So Burne’s Battlefields is much more than a guide to the actual sites. It is a method of fieldwork and a presentation of the results thereof. Needless to say, there has been criticism, but this seems misplaced. He has been accused of making the unjustifiable assumption of attributing to past historical actors a modern military understanding.
But this will not do. The historical sources are often woefully inadequate, and detailed knowledge of the actual sites has often been lost. So we are compelled to reconstruct in precisely the way Burne describes, and there is nothing to prevent us making due allowance for different ways of thinking about war in the past, presumably in consideration of differences in weapons, tactics, military organisation, attitudes to war-making, and so on. We know that Cromwell commanded shock cavalry, not tanks, and we can at least make the attempt to understand his war as he understood it.
Burne’s guidebooks – originally The Battlefields of England (1950) and More Battlefields of England (1952), but later reissued as a single volume (1996 and 2002) – are not fully comprehensive: many battles are missing. But the total – 37 sites – is impressive, given that each involves much archive research and field reconnaissance. Each chapter provides general historical context and a detailed reconstruction of the battle based on Burne’s researches, often with discussion of particular ‘problems of the battlefield’ wherever interpretations are disputed.
The text is supported by crystal-clear plans, including, where necessary, plans of the approaches to battle as well as of the battle itself, sometimes supplemented by handy panoramas.
One or two of the early entries seem a little tendentious. I am not convinced that we can locate a battle like that of Caratacus against the Romans in AD 51, nor that the Battle of Mount Badon in c.AD 500 (it is supposed to have been one of Arthur’s battles) even happened.
But you are not obliged to follow Colonel Burne there if you, too, are sceptical. And, for the most part, we are on much firmer ground: generally speaking, we know roughly where medieval and civil war battles were fought. The devil is in the detail. Can we pin it down to the point where, in effect, we can redraw the lines on the map and thereby understand more about how things fell out as they did?
The test is practice, so I took myself to Barnet not so long ago, equipped with flapjack, flask of tea, and copy of Burne’s Battlefields in the rucksack. As you walk from the railway station at the end of the metro line, you pass through a suburb on the very edge of London, and soon you are heading into open countryside.
I had a modern map, but did not really need it. The main roads on 14 April 1471 are still the main roads today. I could find the route just by using Burne’s plan of the medieval battlefield.
I headed for the battlefield monument to get my bearings – an obelisk erected in 1740 to mark the spot where Warwick the Kingmaker, the greatest figure of the Wars of the Roses, was supposedly cut down, inscribed with the words, ‘Here was fought the famous battle between Edward IV and the Earl of Warwick, 14 April 1471, in which the Earl was defeated and slain’.

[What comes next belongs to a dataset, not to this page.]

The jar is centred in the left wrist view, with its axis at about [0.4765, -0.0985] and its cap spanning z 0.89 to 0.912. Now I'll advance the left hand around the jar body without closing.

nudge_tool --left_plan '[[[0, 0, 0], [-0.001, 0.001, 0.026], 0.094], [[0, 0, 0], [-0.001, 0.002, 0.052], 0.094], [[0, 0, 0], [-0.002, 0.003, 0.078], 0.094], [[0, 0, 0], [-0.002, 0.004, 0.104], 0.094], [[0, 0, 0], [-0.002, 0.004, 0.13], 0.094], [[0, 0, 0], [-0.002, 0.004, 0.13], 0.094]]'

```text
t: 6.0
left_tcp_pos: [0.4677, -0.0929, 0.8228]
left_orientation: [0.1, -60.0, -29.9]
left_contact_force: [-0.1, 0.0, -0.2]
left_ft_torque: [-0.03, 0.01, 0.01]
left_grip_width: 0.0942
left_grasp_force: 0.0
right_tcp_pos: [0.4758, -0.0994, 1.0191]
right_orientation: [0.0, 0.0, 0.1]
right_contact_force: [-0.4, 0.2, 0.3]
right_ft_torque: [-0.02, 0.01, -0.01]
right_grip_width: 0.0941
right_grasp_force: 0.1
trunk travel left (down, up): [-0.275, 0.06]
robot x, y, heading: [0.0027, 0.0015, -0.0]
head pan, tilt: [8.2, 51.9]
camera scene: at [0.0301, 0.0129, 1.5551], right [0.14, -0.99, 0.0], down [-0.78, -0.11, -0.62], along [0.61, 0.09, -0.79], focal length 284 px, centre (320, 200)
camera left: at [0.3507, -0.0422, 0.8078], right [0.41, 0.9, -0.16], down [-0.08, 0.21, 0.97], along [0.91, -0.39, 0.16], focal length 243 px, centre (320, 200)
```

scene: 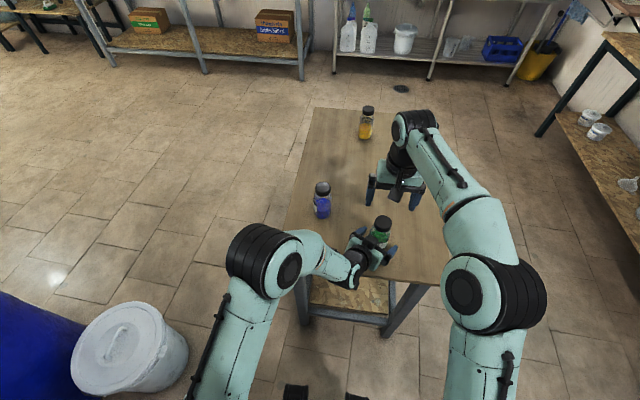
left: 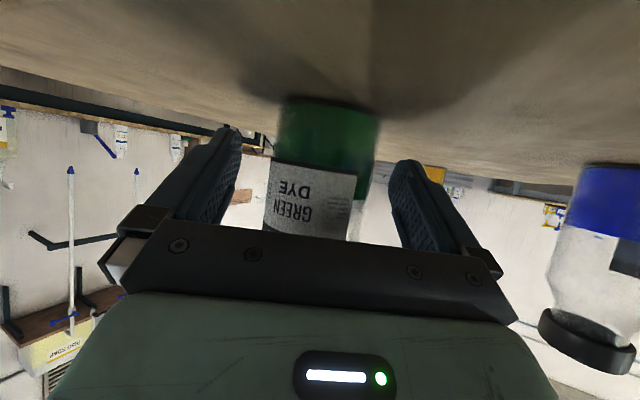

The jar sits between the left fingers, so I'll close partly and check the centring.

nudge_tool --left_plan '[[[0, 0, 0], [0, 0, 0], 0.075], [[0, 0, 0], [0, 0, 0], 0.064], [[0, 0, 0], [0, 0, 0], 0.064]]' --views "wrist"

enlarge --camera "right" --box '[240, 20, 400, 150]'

Everything fitted. Burne had worked out that Warwick must have deployed where the high ground north of Barnet extended into an east–west ridge about a mile wide. Further north or south, his flanks would have drooped into the surrounding low ground and been, in military terms, ‘in the air’. Only in one place could he have deployed his full battle-line on the heights.
And there was the proof. The hedge-line that Burne had found – reported by the chroniclers, but missed entirely by earlier investigators – was clear as day, running across the local golf course (a very friendly golf club, by the way, that welcomes walkers), with bank, ditch, old trees, and even part of the medieval holloway that ran along it.
I walked the whole Lancastrian line from right to left, eventually dropping down into no-man’s land at the far end and crossing the ground over which an 18-year-old Duke of Gloucester (the later Richard III) had led his Yorkist division in the assault that turned Warwick’s flank.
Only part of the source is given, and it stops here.